There are plenty of strangleholds on charters as well – so many that they make no sense to open at all!! It seems the only purpose they serve is that of dismantling the ever-decreasing power of unions. I am a private school teacher, without tenure in an area where public school teachers are paid quite well, and I’m appalled by the systematic dismantling of the unions for public school teachers.
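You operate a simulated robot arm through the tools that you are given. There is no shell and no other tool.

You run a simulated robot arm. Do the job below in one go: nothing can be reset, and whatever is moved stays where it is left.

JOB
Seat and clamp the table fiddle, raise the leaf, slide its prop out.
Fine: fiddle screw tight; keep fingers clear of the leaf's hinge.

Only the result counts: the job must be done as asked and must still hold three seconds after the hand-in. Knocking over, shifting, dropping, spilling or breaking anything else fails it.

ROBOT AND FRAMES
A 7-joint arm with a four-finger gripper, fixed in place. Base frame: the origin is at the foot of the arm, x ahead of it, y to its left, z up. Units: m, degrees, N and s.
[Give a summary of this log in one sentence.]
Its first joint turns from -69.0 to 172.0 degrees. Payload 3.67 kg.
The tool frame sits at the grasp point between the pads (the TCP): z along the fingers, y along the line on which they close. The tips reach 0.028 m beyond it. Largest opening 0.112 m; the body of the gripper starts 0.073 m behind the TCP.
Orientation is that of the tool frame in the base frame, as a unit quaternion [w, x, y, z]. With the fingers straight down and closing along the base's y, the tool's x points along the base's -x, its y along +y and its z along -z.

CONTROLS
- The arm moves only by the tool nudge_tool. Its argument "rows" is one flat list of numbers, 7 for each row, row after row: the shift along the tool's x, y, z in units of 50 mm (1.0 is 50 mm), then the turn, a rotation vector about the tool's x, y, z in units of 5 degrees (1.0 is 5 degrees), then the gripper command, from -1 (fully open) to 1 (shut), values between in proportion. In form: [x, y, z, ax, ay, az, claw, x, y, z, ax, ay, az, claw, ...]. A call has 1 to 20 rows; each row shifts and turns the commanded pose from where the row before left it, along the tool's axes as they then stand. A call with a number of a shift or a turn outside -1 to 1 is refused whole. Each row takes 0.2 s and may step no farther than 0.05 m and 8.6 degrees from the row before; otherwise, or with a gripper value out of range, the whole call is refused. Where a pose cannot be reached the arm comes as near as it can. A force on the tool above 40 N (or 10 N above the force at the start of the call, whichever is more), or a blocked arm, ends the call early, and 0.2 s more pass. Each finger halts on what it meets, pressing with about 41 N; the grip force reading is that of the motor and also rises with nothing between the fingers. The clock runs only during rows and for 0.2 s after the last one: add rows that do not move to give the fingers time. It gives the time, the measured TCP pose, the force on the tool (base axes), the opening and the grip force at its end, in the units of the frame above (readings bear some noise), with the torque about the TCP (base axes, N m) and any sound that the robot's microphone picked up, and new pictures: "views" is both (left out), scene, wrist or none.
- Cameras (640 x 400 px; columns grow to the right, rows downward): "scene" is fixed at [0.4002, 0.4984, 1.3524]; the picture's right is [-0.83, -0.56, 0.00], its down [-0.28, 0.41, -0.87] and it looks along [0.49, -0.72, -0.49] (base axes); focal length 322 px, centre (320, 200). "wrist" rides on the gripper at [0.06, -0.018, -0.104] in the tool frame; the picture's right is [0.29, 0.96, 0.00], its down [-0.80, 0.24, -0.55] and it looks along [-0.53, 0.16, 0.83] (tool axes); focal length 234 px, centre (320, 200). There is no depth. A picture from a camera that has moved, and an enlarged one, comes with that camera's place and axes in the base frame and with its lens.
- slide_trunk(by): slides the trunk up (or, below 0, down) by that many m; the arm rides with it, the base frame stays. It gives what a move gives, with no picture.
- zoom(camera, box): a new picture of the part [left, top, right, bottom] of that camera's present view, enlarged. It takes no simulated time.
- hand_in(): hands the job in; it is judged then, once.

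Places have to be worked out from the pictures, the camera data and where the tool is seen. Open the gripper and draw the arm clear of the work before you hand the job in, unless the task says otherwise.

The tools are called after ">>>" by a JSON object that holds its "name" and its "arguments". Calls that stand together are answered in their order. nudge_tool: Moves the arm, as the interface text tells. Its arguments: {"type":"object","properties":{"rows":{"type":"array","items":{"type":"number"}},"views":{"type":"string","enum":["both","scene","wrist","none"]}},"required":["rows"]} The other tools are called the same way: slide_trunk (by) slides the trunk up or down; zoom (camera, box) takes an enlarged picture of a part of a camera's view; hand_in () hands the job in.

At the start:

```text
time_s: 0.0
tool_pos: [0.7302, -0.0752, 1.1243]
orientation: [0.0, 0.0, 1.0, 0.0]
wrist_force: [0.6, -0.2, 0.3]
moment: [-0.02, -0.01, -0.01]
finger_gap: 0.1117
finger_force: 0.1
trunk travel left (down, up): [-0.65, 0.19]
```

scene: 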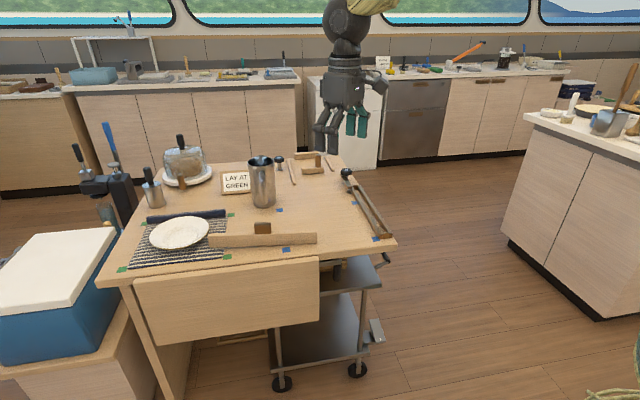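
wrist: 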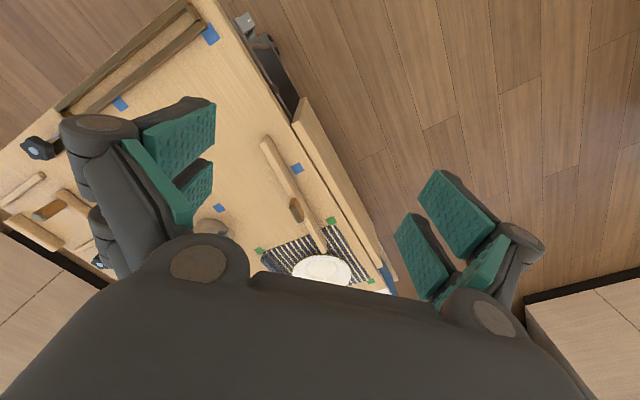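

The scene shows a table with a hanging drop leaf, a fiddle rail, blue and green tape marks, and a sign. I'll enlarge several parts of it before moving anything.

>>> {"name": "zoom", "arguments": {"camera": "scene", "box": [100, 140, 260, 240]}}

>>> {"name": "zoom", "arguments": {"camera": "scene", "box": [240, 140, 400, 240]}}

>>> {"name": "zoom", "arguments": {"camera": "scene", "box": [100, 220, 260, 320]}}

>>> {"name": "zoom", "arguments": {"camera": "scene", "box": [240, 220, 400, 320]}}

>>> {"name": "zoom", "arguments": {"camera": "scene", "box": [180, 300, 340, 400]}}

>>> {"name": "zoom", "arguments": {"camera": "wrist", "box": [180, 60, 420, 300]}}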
Do you have any evidence to support your latest sweeping generalization that “charter schools are exempt from most of the strangulation”? Where is this true? As someone who actually RAN a charter school, I can guarantee you that this is patently false in California, which I believe is still home to more charter schools than any other state. I lived under the threat and tyranny of test-score based evaluation every single day. Low test scores mean potential – and sometimes AUTOMATIC – closure for charter schools on a yearly basis. Meanwhile, the traditional public school that I was at before the charter had failed to meet testing goals for nearly a decade and not only remained open, but actually had very little outside intervention despite the fact that it had been under “sanction” since the very inception of the state monitoring system. Mine is not an argument that the system for evaluating schools is fair, just, or effective – it is to point out the fact that it affects charter schools more so than traditional public schools, not less. Passion is great, but facts and evidence are nice too.
Regulations for charter schools vary from state to state. In Louisiana, for example, teachers in charter schools do not need to be certified. In some states, charters are exempt from the requirement to evaluate teachers by the test scores of their students. In New York and elsewhere, charters design their admission process, and they write their own discipline rules. They can suspend or expel students for infractions that would not be considered infractions in public schools. The superintendent in Cleveland has publicly complained about the large number of charter students who are pushed out every year (usually after enrollment count and distribution of state funding) and sent back to the public schools without funding.
By definition, charters are “deregulated.” If they were not deregulated, they would be no different from public schools.
Thank you for the anecdotal evidence. But nothing for California, obviously, because the “deregulation” is minimal. And certainly nothing about the disparity in funding in California where charters have been proven by the non-partisan LAO to be significantly underfunded. And none of your examples have to do with testing, which I find particularly interesting since that is the single largest strangehold we are discussing (and agree on).
In response to the other examples:
1. Louisiana- I’m a little confused here. From what I know, you are against non-certified teachers. So how could this be an advantage for charters if those teachers and those programs are so bad?
2. Admission, for any school receiving federal funding, can not include preferences or requirements. In California that is also true for schools receiving state funding, so I’d be surprised if it isn’t true in most states. Like most anti-charter arguments, “self selection” is exagerrated and mischaracterized.
3. Discipline- Again, we have an entire system that is broken, and there is no grounds or reason to lay that blame at the feet of charter schools. Do some charters use discipline measures aggresively? I’m sure that they do, even though a school superintendent is hardly an unbiased source of information – and I can find plenty of equal examples among traditional public schools. I had students attempting to enroll at the charter because they said they were called out of class and “dropped” by school administration at their previous school. Public education systems all across this country are failing kids and families when it comes to discipline, and it has little or nothing to do with deregulation.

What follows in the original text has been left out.